*PROBLEM TO WORK ON*:
The listing below must be repeated word for word, with its images excluded.

#####

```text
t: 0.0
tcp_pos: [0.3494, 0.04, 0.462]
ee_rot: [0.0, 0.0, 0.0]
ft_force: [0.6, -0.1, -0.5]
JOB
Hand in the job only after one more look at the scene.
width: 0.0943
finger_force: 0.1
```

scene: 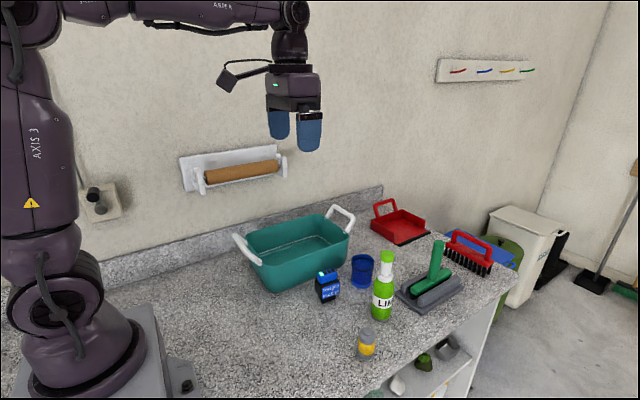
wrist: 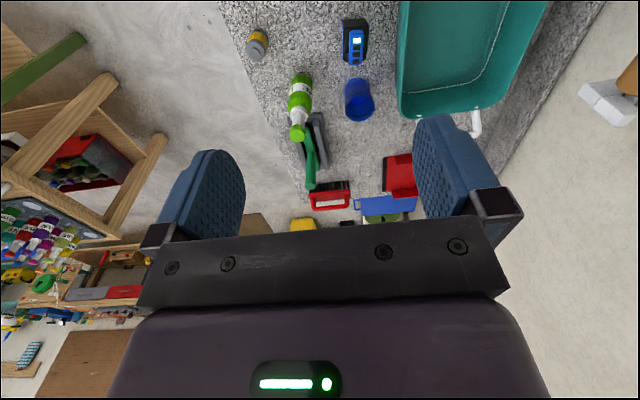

#####

*REPLY TO THE EXERCISE*:
```text
t: 0.0
tcp_pos: [0.3494, 0.04, 0.462]
ee_rot: [0.0, 0.0, 0.0]
ft_force: [0.6, -0.1, -0.5]
JOB
Hand in the job only after one more look at the scene.
width: 0.0943
finger_force: 0.1
```

scene: 
wrist: 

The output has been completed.